━━━ Exercise materials ━━━

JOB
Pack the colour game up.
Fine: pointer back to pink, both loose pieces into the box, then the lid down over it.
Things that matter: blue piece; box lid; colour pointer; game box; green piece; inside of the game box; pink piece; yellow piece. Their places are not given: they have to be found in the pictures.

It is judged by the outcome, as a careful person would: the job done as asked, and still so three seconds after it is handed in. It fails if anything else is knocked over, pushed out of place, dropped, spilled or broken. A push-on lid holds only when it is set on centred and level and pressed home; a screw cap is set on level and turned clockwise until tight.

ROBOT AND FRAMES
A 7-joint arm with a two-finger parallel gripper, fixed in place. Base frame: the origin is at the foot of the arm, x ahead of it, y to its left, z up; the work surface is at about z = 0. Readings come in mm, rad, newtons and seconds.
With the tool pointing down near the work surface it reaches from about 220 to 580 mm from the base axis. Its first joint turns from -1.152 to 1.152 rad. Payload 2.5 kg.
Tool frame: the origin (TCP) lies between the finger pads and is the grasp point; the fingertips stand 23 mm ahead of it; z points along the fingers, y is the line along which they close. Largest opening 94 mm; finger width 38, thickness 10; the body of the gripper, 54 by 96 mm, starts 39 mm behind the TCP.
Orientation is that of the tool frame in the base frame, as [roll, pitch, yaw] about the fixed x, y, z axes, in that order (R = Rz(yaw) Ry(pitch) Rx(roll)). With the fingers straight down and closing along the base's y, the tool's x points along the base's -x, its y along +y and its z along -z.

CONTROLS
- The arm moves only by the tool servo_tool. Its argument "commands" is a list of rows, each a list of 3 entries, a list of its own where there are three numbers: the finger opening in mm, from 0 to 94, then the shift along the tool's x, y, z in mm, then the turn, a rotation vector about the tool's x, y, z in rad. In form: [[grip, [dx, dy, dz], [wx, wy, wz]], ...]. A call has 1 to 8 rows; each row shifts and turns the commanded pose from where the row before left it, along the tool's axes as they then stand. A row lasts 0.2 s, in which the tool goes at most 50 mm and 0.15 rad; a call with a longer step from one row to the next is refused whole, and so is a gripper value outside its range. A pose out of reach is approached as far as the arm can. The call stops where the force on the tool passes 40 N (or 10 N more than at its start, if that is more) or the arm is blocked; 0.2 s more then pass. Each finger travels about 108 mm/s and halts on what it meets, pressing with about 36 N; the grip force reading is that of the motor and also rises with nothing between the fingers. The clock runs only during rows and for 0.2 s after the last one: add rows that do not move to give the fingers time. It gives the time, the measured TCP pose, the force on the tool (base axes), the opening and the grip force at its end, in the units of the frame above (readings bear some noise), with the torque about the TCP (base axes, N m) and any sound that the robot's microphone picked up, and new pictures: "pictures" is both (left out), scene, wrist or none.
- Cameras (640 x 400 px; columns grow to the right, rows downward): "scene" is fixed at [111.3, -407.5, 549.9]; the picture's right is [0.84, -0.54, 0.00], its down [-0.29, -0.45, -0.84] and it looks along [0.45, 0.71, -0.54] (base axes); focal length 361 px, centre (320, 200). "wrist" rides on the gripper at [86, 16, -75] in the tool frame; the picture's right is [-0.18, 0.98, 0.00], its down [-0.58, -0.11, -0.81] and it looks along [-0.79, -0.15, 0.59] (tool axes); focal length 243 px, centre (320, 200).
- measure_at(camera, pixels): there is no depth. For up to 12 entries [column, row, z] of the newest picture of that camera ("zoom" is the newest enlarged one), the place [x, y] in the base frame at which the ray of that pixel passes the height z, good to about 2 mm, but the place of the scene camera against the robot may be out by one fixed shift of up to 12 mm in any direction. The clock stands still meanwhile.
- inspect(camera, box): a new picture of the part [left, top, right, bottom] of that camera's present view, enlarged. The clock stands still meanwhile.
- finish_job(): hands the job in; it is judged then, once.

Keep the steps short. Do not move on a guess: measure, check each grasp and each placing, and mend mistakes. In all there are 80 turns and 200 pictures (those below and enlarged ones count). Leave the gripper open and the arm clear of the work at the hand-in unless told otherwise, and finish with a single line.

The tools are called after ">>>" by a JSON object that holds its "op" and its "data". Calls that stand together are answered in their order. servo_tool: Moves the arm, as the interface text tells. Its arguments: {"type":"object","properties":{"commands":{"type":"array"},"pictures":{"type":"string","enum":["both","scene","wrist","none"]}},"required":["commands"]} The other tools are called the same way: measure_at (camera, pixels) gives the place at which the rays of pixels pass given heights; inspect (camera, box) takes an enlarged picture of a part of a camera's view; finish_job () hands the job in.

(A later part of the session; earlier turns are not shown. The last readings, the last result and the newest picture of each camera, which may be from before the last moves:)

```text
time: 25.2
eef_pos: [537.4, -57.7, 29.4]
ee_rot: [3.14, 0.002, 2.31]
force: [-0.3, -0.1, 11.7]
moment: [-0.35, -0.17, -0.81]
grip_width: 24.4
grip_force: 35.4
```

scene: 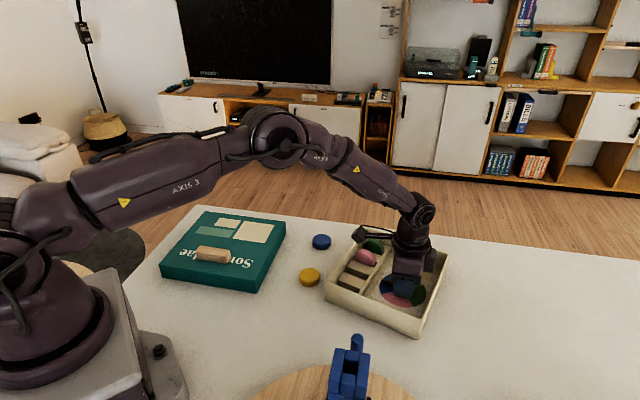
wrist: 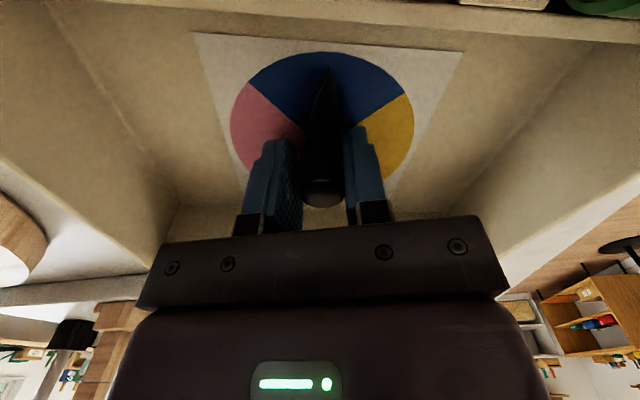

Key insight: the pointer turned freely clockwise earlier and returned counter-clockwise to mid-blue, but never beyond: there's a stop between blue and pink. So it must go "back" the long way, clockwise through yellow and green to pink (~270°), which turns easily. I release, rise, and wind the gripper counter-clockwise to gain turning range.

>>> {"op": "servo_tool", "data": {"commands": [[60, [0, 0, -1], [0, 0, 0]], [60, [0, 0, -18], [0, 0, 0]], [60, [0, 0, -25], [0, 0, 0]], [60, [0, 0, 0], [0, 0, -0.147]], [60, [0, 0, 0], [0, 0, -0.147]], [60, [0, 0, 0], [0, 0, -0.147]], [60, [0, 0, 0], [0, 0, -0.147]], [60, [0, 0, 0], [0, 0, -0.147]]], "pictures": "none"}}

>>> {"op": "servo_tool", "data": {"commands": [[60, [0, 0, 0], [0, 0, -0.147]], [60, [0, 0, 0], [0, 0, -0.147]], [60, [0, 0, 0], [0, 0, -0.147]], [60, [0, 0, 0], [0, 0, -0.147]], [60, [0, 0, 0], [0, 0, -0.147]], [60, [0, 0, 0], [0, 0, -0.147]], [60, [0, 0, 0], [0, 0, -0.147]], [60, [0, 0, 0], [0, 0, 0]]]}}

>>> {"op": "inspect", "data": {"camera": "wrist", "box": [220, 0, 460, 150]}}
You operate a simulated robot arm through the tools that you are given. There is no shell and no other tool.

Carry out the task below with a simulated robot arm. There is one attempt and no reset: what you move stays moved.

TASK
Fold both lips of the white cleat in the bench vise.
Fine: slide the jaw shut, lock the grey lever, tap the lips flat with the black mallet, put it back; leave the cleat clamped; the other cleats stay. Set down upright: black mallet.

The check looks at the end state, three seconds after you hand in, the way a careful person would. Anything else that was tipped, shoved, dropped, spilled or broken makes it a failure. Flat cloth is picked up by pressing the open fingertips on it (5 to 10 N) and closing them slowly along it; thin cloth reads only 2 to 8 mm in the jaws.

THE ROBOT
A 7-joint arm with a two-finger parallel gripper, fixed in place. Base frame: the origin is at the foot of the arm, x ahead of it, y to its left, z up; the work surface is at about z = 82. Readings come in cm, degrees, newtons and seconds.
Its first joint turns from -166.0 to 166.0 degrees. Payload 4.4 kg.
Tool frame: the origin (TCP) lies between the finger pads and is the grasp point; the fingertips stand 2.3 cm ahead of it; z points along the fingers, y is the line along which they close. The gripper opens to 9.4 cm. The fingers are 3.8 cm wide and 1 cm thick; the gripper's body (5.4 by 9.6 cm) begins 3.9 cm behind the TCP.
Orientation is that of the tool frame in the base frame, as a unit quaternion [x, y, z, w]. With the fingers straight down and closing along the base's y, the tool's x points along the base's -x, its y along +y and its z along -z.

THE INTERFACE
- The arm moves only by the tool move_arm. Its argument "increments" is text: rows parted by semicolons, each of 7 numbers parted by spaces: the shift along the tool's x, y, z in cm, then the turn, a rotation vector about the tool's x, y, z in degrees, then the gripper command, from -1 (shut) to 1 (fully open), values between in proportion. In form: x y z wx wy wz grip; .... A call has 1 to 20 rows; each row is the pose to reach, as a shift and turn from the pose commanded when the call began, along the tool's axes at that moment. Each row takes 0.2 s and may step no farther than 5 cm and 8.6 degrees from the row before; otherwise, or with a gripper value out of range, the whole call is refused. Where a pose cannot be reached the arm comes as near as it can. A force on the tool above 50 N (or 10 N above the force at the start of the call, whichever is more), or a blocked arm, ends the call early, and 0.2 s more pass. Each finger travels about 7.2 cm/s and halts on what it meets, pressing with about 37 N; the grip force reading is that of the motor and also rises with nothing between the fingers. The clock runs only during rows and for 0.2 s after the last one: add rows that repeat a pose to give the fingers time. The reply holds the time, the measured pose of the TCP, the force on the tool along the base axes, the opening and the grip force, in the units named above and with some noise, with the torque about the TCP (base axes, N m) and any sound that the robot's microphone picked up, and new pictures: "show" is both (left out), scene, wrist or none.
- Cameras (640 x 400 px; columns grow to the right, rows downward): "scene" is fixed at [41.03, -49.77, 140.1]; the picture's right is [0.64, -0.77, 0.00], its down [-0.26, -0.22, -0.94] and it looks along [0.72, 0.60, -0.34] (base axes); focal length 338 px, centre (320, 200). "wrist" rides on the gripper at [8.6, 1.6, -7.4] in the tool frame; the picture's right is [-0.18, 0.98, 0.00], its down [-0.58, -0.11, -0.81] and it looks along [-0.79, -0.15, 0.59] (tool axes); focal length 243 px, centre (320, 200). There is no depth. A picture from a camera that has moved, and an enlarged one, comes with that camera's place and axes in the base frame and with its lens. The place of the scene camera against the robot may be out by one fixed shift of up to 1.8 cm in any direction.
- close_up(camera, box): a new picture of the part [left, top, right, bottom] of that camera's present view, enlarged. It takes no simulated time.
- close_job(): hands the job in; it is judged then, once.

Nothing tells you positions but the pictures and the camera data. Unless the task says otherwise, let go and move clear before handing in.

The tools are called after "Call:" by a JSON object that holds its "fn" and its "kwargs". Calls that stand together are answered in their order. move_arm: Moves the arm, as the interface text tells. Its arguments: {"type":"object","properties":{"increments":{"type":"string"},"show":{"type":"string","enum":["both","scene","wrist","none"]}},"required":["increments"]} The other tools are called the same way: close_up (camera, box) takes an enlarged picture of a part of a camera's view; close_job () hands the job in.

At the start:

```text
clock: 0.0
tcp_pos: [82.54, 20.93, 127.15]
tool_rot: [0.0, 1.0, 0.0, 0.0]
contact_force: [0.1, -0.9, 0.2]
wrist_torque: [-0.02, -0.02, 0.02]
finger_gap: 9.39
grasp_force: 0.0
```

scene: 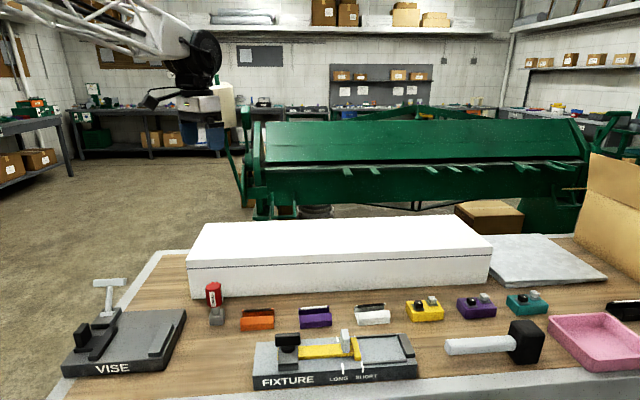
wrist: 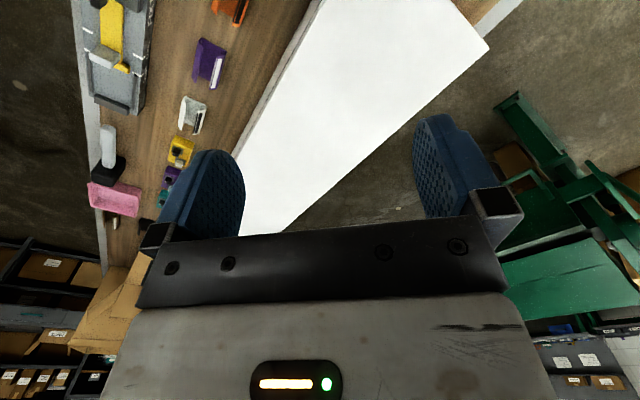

━━━

> **Written task**:
Extract exactly and only the lines above from the line containing "- close_job(): hands" through the line containing "Nothing tells you", both end lines included. Use a Markdown table whose columns are Index (a running number) and Wording (the line), and skip blank lines.

> **Answer for this exercise**:
| Index | Wording |
|---|---|
| 1 | - close_job(): hands the job in; it is judged then, once. |
| 2 | Nothing tells you positions but the pictures and the camera data. Unless the task says otherwise, let go and move clear before handing in. |